**TASK STATEMENT**
Every line of the material is to be repeated exactly as it stands. Put each line that is not blank into a JSON list as a string.

**INFORMATION SHOWN**

** begin **

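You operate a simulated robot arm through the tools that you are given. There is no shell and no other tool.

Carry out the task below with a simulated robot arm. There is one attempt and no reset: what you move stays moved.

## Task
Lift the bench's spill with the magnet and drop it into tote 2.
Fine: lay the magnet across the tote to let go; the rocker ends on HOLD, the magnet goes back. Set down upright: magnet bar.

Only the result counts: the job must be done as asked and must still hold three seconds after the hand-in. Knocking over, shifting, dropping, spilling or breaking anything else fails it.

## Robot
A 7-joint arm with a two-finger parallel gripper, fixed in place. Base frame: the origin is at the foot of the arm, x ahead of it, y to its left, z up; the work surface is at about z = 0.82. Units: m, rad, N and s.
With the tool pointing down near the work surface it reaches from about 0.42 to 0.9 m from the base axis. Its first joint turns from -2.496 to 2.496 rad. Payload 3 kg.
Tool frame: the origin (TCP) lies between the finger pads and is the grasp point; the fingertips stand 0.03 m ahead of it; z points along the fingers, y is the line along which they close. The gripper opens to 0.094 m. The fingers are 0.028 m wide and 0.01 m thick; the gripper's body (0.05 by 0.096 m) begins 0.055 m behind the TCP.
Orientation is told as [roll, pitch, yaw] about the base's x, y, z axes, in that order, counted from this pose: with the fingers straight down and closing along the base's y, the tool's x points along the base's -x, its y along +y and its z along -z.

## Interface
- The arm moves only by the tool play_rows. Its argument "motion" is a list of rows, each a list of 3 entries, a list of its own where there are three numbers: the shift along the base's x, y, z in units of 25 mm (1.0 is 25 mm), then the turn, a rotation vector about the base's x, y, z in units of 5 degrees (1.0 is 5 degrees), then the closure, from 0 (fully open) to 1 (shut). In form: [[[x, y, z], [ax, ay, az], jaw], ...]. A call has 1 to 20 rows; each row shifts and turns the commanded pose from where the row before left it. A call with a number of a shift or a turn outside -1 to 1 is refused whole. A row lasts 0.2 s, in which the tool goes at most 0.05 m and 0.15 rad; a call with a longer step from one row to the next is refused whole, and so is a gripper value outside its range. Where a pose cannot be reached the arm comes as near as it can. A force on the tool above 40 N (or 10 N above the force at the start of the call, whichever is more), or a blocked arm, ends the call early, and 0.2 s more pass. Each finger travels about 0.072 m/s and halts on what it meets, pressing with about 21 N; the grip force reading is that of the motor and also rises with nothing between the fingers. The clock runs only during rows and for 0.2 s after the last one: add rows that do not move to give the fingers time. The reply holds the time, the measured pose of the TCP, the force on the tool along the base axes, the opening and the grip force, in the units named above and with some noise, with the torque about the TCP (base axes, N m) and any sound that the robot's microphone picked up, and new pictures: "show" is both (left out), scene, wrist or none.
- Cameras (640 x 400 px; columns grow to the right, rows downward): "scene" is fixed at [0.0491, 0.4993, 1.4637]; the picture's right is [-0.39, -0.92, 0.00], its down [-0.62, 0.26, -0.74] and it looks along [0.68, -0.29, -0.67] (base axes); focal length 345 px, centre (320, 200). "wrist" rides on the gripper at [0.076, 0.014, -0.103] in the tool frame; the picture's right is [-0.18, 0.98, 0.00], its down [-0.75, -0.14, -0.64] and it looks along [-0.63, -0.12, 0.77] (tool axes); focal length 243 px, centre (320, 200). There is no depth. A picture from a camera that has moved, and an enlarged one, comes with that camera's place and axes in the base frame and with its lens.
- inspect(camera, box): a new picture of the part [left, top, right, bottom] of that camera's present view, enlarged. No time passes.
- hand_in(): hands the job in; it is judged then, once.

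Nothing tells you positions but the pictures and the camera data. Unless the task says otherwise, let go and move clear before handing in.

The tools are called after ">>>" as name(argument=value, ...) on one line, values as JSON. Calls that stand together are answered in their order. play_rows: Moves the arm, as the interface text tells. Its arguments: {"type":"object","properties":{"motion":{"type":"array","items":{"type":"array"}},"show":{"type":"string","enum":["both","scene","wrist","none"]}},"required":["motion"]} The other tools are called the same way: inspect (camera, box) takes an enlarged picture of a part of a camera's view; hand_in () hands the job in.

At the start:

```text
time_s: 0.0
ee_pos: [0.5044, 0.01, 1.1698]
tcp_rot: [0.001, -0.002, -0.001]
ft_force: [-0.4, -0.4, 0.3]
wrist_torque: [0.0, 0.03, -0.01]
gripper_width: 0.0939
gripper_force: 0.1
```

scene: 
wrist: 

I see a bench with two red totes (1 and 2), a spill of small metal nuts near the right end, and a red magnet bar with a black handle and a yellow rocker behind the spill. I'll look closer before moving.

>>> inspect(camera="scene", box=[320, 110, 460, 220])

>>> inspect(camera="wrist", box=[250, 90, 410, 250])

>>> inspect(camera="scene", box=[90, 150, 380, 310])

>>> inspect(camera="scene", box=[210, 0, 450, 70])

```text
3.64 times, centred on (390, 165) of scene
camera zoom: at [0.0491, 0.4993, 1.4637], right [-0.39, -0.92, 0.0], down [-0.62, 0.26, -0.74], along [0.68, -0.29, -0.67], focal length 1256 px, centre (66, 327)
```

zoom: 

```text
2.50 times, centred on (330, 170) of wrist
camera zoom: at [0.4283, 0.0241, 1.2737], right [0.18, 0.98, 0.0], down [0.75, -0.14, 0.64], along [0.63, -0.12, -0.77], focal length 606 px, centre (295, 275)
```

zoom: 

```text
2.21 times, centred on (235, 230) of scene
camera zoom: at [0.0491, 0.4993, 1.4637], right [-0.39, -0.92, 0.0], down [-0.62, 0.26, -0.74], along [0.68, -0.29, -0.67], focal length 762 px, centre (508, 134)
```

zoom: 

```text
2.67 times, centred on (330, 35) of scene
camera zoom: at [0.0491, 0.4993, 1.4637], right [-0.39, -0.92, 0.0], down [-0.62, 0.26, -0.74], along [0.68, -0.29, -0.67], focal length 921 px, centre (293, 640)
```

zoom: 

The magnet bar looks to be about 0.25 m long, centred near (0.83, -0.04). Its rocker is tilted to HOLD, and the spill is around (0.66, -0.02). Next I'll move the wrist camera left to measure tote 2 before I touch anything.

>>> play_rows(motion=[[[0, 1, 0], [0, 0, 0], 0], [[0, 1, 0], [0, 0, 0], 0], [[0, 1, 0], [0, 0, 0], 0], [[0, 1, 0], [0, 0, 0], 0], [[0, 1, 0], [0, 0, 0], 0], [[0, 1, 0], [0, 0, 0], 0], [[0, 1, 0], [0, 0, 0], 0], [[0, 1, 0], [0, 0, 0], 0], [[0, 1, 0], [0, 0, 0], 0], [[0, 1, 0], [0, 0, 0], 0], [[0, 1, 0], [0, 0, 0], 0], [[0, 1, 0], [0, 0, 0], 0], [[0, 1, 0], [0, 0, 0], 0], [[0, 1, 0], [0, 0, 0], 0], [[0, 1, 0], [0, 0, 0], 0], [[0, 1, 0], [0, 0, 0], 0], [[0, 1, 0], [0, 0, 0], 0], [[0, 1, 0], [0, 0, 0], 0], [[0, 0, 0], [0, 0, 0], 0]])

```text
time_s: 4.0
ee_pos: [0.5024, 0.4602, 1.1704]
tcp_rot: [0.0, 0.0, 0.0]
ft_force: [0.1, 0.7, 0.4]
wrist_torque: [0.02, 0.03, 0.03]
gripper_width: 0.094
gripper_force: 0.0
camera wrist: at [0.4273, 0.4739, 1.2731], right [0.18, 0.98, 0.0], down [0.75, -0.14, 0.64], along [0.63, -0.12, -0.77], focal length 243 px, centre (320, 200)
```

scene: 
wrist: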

** end **

**FULL ANSWER**
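[
  "You operate a simulated robot arm through the tools that you are given. There is no shell and no other tool.",
  "Carry out the task below with a simulated robot arm. There is one attempt and no reset: what you move stays moved.",
  "## Task",
  "Lift the bench's spill with the magnet and drop it into tote 2.",
  "Fine: lay the magnet across the tote to let go; the rocker ends on HOLD, the magnet goes back. Set down upright: magnet bar.",
  "Only the result counts: the job must be done as asked and must still hold three seconds after the hand-in. Knocking over, shifting, dropping, spilling or breaking anything else fails it.",
  "## Robot",
  "A 7-joint arm with a two-finger parallel gripper, fixed in place. Base frame: the origin is at the foot of the arm, x ahead of it, y to its left, z up; the work surface is at about z = 0.82. Units: m, rad, N and s.",
  "With the tool pointing down near the work surface it reaches from about 0.42 to 0.9 m from the base axis. Its first joint turns from -2.496 to 2.496 rad. Payload 3 kg.",
  "Tool frame: the origin (TCP) lies between the finger pads and is the grasp point; the fingertips stand 0.03 m ahead of it; z points along the fingers, y is the line along which they close. The gripper opens to 0.094 m. The fingers are 0.028 m wide and 0.01 m thick; the gripper's body (0.05 by 0.096 m) begins 0.055 m behind the TCP.",
  "Orientation is told as [roll, pitch, yaw] about the base's x, y, z axes, in that order, counted from this pose: with the fingers straight down and closing along the base's y, the tool's x points along the base's -x, its y along +y and its z along -z.",
  "## Interface",
  "- The arm moves only by the tool play_rows. Its argument \"motion\" is a list of rows, each a list of 3 entries, a list of its own where there are three numbers: the shift along the base's x, y, z in units of 25 mm (1.0 is 25 mm), then the turn, a rotation vector about the base's x, y, z in units of 5 degrees (1.0 is 5 degrees), then the closure, from 0 (fully open) to 1 (shut). In form: [[[x, y, z], [ax, ay, az], jaw], ...]. A call has 1 to 20 rows; each row shifts and turns the commanded pose from where the row before left it. A call with a number of a shift or a turn outside -1 to 1 is refused whole. A row lasts 0.2 s, in which the tool goes at most 0.05 m and 0.15 rad; a call with a longer step from one row to the next is refused whole, and so is a gripper value outside its range. Where a pose cannot be reached the arm comes as near as it can. A force on the tool above 40 N (or 10 N above the force at the start of the call, whichever is more), or a blocked arm, ends the call early, and 0.2 s more pass. Each finger travels about 0.072 m/s and halts on what it meets, pressing with about 21 N; the grip force reading is that of the motor and also rises with nothing between the fingers. The clock runs only during rows and for 0.2 s after the last one: add rows that do not move to give the fingers time. The reply holds the time, the measured pose of the TCP, the force on the tool along the base axes, the opening and the grip force, in the units named above and with some noise, with the torque about the TCP (base axes, N m) and any sound that the robot's microphone picked up, and new pictures: \"show\" is both (left out), scene, wrist or none.",
  "- Cameras (640 x 400 px; columns grow to the right, rows downward): \"scene\" is fixed at [0.0491, 0.4993, 1.4637]; the picture's right is [-0.39, -0.92, 0.00], its down [-0.62, 0.26, -0.74] and it looks along [0.68, -0.29, -0.67] (base axes); focal length 345 px, centre (320, 200). \"wrist\" rides on the gripper at [0.076, 0.014, -0.103] in the tool frame; the picture's right is [-0.18, 0.98, 0.00], its down [-0.75, -0.14, -0.64] and it looks along [-0.63, -0.12, 0.77] (tool axes); focal length 243 px, centre (320, 200). There is no depth. A picture from a camera that has moved, and an enlarged one, comes with that camera's place and axes in the base frame and with its lens.",
  "- inspect(camera, box): a new picture of the part [left, top, right, bottom] of that camera's present view, enlarged. No time passes.",
  "- hand_in(): hands the job in; it is judged then, once.",
  "Nothing tells you positions but the pictures and the camera data. Unless the task says otherwise, let go and move clear before handing in.",
  "The tools are called after \">>>\" as name(argument=value, ...) on one line, values as JSON. Calls that stand together are answered in their order. play_rows: Moves the arm, as the interface text tells. Its arguments: {\"type\":\"object\",\"properties\":{\"motion\":{\"type\":\"array\",\"items\":{\"type\":\"array\"}},\"show\":{\"type\":\"string\",\"enum\":[\"both\",\"scene\",\"wrist\",\"none\"]}},\"required\":[\"motion\"]} The other tools are called the same way: inspect (camera, box) takes an enlarged picture of a part of a camera's view; hand_in () hands the job in.",
  "At the start:",
  "```text",
  "time_s: 0.0",
  "ee_pos: [0.5044, 0.01, 1.1698]",
  "tcp_rot: [0.001, -0.002, -0.001]",
  "ft_force: [-0.4, -0.4, 0.3]",
  "wrist_torque: [0.0, 0.03, -0.01]",
  "gripper_width: 0.0939",
  "gripper_force: 0.1",
  "```",
  "scene: ",
  "wrist: ",
  "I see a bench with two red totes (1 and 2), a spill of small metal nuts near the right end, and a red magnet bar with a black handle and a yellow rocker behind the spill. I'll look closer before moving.",
  ">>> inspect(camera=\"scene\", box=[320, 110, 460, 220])",
  ">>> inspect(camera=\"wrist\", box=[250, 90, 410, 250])",
  ">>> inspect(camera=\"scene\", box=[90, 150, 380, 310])",
  ">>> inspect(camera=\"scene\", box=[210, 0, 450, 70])",
  "```text",
  "3.64 times, centred on (390, 165) of scene",
  "camera zoom: at [0.0491, 0.4993, 1.4637], right [-0.39, -0.92, 0.0], down [-0.62, 0.26, -0.74], along [0.68, -0.29, -0.67], focal length 1256 px, centre (66, 327)",
  "```",
  "zoom: ",
  "```text",
  "2.50 times, centred on (330, 170) of wrist",
  "camera zoom: at [0.4283, 0.0241, 1.2737], right [0.18, 0.98, 0.0], down [0.75, -0.14, 0.64], along [0.63, -0.12, -0.77], focal length 606 px, centre (295, 275)",
  "```",
  "zoom: ",
  "```text",
  "2.21 times, centred on (235, 230) of scene",
  "camera zoom: at [0.0491, 0.4993, 1.4637], right [-0.39, -0.92, 0.0], down [-0.62, 0.26, -0.74], along [0.68, -0.29, -0.67], focal length 762 px, centre (508, 134)",
  "```",
  "zoom: ",
  "```text",
  "2.67 times, centred on (330, 35) of scene",
  "camera zoom: at [0.0491, 0.4993, 1.4637], right [-0.39, -0.92, 0.0], down [-0.62, 0.26, -0.74], along [0.68, -0.29, -0.67], focal length 921 px, centre (293, 640)",
  "```",
  "zoom: ",
  "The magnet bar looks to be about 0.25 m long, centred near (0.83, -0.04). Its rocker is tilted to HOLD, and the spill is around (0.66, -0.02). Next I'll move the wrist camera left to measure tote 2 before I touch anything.",
  ">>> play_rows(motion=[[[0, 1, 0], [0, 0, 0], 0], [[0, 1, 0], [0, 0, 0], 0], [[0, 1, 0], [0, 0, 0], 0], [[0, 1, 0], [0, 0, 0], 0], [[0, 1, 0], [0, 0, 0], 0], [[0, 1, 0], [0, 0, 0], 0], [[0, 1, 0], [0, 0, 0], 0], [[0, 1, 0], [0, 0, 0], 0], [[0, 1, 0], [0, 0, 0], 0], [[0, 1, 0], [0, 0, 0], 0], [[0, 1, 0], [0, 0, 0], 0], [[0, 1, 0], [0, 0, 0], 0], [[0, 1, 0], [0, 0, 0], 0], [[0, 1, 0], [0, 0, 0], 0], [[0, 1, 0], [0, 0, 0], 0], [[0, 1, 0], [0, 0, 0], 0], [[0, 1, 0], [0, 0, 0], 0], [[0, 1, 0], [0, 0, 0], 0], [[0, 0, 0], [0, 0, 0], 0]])",
  "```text",
  "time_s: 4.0",
  "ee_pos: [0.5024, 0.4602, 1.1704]",
  "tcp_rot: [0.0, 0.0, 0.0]",
  "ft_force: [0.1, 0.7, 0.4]",
  "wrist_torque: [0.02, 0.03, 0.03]",
  "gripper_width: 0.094",
  "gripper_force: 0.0",
  "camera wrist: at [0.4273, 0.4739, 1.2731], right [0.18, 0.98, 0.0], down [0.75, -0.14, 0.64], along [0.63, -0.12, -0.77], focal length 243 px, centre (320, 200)",
  "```",
  "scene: ",
  "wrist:"
]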